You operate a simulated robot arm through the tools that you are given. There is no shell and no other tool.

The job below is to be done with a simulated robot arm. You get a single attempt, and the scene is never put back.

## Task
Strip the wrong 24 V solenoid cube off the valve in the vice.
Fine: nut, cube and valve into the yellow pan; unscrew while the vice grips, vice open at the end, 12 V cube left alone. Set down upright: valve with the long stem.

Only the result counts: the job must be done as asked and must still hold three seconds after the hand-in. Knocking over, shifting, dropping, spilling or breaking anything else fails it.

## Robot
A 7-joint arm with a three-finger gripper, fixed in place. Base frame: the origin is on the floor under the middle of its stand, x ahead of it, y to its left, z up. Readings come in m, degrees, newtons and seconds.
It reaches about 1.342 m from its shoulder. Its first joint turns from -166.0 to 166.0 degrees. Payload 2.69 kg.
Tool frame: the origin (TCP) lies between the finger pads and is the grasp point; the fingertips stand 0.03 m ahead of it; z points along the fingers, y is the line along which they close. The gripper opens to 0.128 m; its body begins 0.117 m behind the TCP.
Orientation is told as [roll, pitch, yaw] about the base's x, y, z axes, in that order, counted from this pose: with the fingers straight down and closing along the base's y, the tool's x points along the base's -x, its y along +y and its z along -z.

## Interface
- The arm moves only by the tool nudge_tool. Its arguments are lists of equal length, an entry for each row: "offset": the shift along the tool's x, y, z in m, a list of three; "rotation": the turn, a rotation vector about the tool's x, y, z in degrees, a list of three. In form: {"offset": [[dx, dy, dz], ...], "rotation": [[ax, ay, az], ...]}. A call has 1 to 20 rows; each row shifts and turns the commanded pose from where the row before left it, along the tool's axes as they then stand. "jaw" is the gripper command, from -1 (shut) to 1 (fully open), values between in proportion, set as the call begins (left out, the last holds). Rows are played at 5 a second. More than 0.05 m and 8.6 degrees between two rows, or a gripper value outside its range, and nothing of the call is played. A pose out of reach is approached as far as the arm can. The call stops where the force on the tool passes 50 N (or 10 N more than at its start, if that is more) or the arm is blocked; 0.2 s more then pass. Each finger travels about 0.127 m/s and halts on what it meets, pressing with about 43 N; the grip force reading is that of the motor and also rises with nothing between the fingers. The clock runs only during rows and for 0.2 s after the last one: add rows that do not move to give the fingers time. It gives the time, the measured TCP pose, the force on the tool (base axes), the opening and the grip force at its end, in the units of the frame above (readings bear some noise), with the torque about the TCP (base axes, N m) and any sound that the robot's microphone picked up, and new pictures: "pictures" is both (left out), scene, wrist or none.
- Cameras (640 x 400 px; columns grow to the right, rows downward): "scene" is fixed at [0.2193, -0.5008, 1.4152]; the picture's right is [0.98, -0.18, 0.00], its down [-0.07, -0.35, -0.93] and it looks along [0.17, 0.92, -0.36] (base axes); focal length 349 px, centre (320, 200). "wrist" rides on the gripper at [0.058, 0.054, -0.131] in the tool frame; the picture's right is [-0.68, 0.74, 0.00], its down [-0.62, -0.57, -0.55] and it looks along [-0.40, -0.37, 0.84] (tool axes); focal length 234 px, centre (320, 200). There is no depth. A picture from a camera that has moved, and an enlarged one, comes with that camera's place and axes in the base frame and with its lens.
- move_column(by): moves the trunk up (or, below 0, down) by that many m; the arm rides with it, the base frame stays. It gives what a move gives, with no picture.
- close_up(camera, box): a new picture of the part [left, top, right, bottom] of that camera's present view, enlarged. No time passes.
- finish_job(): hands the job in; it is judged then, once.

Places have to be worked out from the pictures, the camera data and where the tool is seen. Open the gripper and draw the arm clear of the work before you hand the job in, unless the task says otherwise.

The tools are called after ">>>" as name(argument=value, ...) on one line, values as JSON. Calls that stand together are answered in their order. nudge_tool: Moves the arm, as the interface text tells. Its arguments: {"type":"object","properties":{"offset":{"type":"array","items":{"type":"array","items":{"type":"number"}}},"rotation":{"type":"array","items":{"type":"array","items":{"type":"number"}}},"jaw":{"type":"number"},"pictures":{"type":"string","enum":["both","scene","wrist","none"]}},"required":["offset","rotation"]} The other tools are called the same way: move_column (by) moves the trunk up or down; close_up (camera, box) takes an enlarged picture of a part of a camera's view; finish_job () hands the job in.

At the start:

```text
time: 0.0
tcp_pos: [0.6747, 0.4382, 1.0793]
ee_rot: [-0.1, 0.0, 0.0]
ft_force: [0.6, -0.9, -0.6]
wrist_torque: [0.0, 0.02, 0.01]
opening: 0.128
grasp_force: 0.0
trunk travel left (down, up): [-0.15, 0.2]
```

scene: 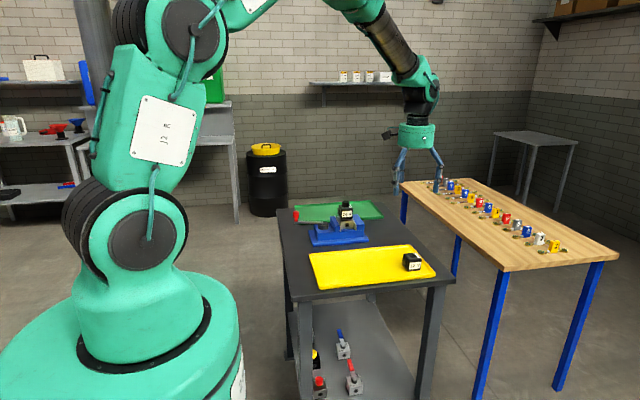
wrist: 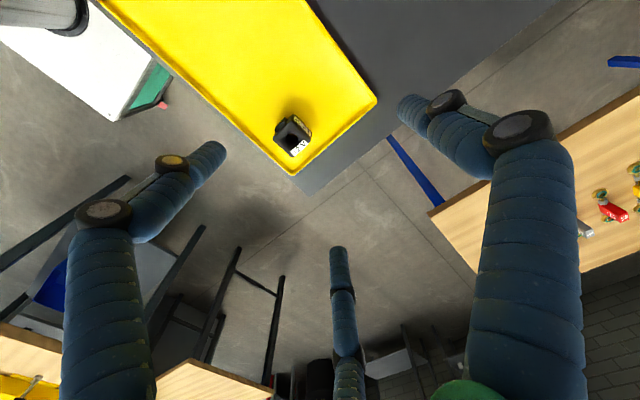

Work instructions:
Count every line in the data that contains the word "valve", then give that count and nothing else.

Answer for the task:
2